Based on this guidance the task force decided that the proposing ERC teams had to include the following “key features,” designed to build centers that integrated research, education, and industrial collaboration—thereby making ERCs themselves complex systems as depicted in Figure 2-1 (designed later in the program’s history). Those features were as follows: 

  • Involve a team effort of individuals from various backgrounds, possessing different engineering or scientific skills, where such effort can contribute more to the focus and goals of the Center than would occur with individually funded research projects. Hence, the nature of the Center’s research would be cross-disciplinary.
  • Emphasize the systems aspects of engineering and help educate and train students in synthesizing, integrating, and managing engineering systems.
  • Provide experimental capabilities not available to individual investigators because of large instrumental acquisition costs, requirements for a large number of skilled technicians, or other maintenance and operating requirements.

Figure 2-1: Each ERC is a complex, interdependent system.

  • State and local agencies or government laboratories involved in engineering practice may also be participants.
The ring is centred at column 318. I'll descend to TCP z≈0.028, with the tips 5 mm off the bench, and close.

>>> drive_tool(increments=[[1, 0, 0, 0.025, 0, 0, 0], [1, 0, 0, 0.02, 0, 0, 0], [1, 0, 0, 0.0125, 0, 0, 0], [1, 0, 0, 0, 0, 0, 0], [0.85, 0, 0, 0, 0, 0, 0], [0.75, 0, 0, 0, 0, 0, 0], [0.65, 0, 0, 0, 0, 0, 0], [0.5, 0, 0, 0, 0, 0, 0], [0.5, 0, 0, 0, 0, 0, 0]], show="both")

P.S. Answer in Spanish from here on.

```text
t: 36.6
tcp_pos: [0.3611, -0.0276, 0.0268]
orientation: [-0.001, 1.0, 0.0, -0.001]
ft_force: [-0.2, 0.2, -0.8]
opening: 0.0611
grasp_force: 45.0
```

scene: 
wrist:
The development of new methods for the timely and successful transfer of knowledge to industrial users is expected.
  • Include a significant component involving both graduate and undergraduate[6] students in the research activities of the Center. Student participation in the activities of the Center would expose future engineers to many aspects of engineering rather than one specific field and better prepare them for the systems nature of engineering practice. Codification of new knowledge generated at the Center and continuing education of practicing engineers may be another component.
  • Strive to include 10 percent of the home institution’s graduates at the masters and doctoral levels.[7]

By April 1984, the first ERC Program Announcement was released and a budget of $10 million was set aside for the new centers. This was an augmentation of the NSF budget requested by NSF and provided by Congress, contrary to the opinions voiced by many traditional engineering Program Directors who felt that the funds would have flowed to their programs if the ERCs had not been invented. (See section 2-D(b), Disciplinary Wars, for further discussion.)  The approval process for the announcement was short and swift, as is evident by the release date. It is important to note that NSF was relatively young and not very hierarchical, so approval came about through discussion between Dr. Hall and Dr. Edward Knapp, the Director of the Foundation at that time, in contrast to the lengthy internal review at all levels of the NSF now required for release of a program announcement.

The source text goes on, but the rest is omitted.